A lei 12.016/09 não trata especificamente desta temática. Algumas situações devem ser analisadas nos casos concretos, levando em conta o momento processual em que o requerimento de desistência é formulado, a saber: a) antes da notificação da autoridade e da citação da pessoa jurídica (art. 7º, I e II, a lei 12.016/09); b) antes da decisão de mérito; c) após o julgamento meritório, concedida ou não a segurança; d) durante a tramitação do recurso interposto contra a decisão final; e) com o objetivo de se afastar dos efeitos de precedente vinculante ou de repercussão geral já declarada pelo STF.
É importante partir de uma premissa ligada ao sistema processual como um todo: Ambas as partes possuem direito à resolução de mérito. Após este julgamento (especialmente quando o pedido é julgado improcedente), a desistência pode ser vista como ato atentatório a boa-fé processual.
O CPC/15 tenta controlar o direito a resolução de mérito e a boa-fé processual, ao indicar que o requerimento apresentado após a contestação deve ter concordância do réu, tendo como limite a prolatação da sentença (ou acórdão) – art. 485, §§4º e 5º.
Resta saber se estes dispositivos processuais são aplicáveis ao mandado de segurança. A indagação é esta: Deve existir um limite temporal para o pedido de desistência no MS, à semelhança do previsto no art. 485, §5º, do CPC/15?
Não se pode esquecer que foi provocado o sistema de justiça pelo que autorizar, indefinidamente, a substituição de decisão meritória por outra sem resolução de mérito em decorrência da homologação de desistência, poderá colocar em risco a própria credibilidade da atuação estatal, permitindo a escolha, pelo impetrante, do melhor de dois mundos (a concessão da segurança ou, se não ocorrer, a desistência da demanda e nova provocação judicial).
No STJ existem julgados, mais antigos, no sentido de que o limite máximo para a apresentação do pedido de desistência é a decisão de mérito (RESp 550.770 Rel.

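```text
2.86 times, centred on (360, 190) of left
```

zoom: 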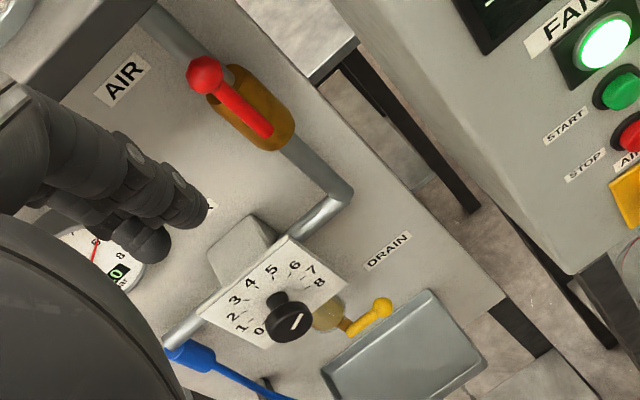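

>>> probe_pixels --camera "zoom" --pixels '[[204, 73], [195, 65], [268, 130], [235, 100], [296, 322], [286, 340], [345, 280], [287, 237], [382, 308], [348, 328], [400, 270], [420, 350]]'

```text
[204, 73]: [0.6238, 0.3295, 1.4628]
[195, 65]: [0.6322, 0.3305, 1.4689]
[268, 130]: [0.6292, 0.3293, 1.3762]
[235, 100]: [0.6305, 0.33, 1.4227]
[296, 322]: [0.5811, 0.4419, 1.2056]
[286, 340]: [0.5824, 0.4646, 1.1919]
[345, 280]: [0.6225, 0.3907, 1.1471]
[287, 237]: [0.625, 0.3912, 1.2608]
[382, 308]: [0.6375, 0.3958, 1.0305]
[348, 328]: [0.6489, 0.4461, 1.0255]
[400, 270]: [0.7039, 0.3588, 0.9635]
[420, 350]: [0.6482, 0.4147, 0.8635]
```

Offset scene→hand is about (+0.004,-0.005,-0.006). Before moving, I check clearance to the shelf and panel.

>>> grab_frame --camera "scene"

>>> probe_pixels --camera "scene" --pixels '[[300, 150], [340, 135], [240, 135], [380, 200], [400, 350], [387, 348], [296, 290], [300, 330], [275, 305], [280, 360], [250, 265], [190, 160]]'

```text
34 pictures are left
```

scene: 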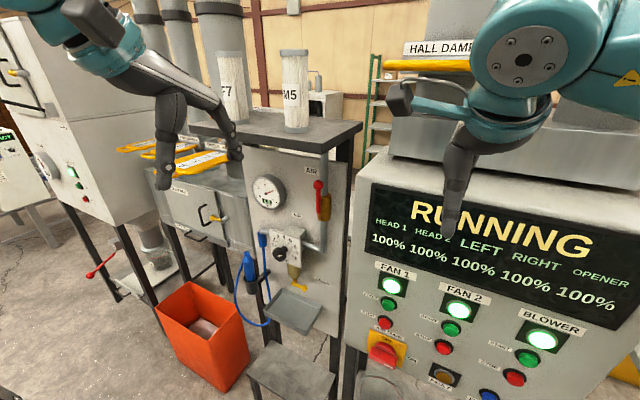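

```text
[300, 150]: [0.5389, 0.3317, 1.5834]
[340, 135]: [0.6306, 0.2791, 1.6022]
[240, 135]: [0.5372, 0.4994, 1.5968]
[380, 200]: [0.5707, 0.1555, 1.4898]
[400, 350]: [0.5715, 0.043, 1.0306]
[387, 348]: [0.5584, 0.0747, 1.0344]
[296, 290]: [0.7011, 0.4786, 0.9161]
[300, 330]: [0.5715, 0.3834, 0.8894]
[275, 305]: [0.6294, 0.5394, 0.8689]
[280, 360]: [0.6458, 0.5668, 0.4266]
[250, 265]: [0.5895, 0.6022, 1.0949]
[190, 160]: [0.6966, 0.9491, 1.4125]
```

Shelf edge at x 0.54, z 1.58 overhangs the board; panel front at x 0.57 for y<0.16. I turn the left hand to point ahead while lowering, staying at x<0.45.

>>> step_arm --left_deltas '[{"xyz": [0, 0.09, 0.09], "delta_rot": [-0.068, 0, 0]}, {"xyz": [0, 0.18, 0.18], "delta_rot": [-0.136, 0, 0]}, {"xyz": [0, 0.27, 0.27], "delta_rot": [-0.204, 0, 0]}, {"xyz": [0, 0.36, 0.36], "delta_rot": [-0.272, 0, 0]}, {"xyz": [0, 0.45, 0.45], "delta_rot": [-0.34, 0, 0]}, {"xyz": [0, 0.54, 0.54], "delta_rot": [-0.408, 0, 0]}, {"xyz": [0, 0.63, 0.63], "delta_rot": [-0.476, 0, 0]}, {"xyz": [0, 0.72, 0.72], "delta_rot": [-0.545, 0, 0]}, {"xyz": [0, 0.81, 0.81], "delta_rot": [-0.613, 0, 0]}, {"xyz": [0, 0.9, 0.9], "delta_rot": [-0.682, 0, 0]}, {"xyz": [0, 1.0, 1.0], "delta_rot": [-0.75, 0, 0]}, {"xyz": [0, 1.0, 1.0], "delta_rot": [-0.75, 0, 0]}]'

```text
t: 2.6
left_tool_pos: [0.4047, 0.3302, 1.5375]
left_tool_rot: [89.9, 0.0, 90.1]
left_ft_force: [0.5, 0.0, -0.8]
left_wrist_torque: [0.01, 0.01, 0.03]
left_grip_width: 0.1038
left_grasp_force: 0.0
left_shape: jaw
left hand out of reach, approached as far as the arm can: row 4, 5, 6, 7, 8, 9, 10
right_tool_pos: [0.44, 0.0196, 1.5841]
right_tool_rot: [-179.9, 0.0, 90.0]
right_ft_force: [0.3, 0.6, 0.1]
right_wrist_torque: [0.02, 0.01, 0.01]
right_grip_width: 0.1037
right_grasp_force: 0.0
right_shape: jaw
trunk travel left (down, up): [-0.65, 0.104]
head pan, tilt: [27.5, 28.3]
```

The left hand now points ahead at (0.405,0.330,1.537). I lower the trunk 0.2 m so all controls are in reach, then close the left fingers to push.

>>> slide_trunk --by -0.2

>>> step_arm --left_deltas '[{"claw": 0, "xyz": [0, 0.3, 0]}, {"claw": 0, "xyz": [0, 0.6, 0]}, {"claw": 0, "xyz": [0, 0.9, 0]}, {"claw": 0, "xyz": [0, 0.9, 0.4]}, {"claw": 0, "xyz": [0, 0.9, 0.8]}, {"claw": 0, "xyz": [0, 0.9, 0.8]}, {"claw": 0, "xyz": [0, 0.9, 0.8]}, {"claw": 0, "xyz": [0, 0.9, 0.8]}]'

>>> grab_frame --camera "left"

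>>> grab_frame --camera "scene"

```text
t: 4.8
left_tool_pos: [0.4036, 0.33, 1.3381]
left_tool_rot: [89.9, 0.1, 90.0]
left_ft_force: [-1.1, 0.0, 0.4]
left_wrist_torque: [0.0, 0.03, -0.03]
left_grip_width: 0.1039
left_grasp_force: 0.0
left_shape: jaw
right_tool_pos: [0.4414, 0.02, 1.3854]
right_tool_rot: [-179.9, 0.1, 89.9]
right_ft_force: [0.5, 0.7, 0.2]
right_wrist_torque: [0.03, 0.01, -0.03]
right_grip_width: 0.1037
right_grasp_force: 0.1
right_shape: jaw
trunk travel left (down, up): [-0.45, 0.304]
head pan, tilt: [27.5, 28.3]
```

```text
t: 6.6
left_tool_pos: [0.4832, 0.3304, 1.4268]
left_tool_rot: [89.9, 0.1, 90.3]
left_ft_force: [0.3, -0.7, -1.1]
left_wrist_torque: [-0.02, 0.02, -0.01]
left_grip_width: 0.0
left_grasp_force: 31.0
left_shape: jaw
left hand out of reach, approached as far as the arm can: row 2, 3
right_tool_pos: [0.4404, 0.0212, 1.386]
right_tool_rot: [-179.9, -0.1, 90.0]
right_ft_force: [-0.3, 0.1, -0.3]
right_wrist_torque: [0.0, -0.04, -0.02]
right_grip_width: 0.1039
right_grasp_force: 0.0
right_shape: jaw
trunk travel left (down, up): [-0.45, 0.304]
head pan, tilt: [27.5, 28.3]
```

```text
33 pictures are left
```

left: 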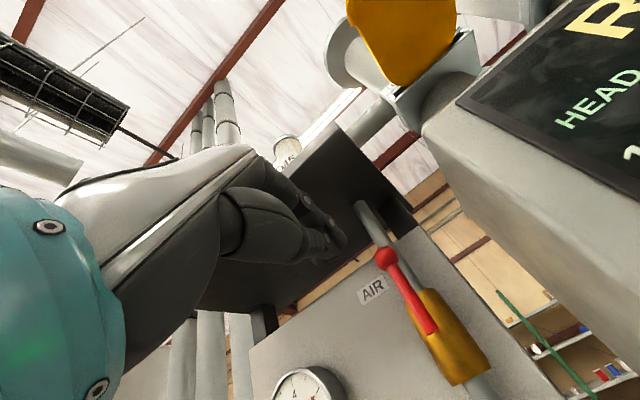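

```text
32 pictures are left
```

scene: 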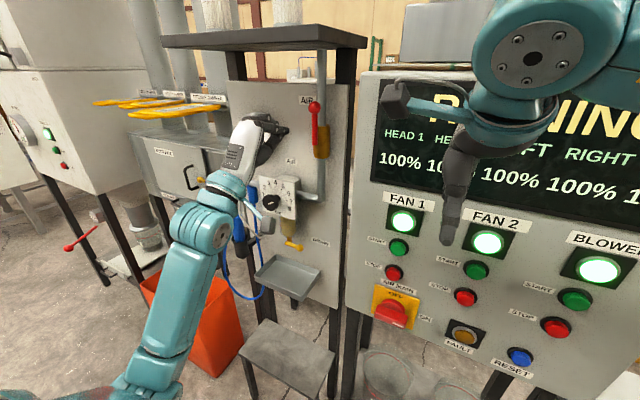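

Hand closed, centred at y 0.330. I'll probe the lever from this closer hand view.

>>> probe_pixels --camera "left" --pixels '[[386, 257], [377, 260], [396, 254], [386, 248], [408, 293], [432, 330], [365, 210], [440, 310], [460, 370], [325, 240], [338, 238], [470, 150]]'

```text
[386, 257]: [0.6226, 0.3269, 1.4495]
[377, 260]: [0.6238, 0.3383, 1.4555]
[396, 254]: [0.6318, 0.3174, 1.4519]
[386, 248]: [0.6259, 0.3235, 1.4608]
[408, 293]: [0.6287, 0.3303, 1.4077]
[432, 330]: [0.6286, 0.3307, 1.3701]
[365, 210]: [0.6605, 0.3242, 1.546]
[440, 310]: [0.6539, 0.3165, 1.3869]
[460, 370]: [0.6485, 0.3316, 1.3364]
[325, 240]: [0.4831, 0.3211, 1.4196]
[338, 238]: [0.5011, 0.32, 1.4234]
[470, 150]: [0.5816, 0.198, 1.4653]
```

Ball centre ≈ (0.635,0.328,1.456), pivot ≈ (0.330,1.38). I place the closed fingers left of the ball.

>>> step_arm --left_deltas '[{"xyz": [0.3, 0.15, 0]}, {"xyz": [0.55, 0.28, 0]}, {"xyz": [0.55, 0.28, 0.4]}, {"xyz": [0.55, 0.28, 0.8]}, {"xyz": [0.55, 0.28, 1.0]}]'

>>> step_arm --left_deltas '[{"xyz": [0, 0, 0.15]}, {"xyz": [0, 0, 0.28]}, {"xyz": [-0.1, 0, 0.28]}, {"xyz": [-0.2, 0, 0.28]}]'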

Min. João Otávio de Noronha – J. em 24/10/06 – Dje de 4/12/06; AgRg no REsp 291.059/PR, Rel. Min. Humberto Martins – 2ª Turma, J. em 21/6/07, DJ 24/9/07 p. 271; AgRg no REsp 543698/BA, Rel. Min. Denise Arruda – 1ª Turma, J. em 27/4/04, DJ 31.05.2004 p. 198).
Contudo, as variáveis deste assunto que foram indicadas no início deste ensaio passam, necessariamente, pelo entendimento do STF em Temas de Repercussão Geral. A tese fixada neste Tema 530/STF (RE 669.367- Rel. Min. Luiz Fux – Redatora do Acórdão Min. Rosa Weber – J. 2/5/13), ainda na vigência do CPC/73, foi a seguinte:
“É lícito ao impetrante desistir da ação de mandado de segurança, independentemente de aquiescência da autoridade apontada como coatora ou da entidade estatal interessada ou, ainda, quando for o caso, dos litisconsortes passivos necessários, a qualquer momento antes do término do julgamento, mesmo após eventual sentença concessiva do ‘writ’ constitucional, não se aplicando, em tal hipótese, a norma inscrita no art. 267, § 4º, do CPC/73”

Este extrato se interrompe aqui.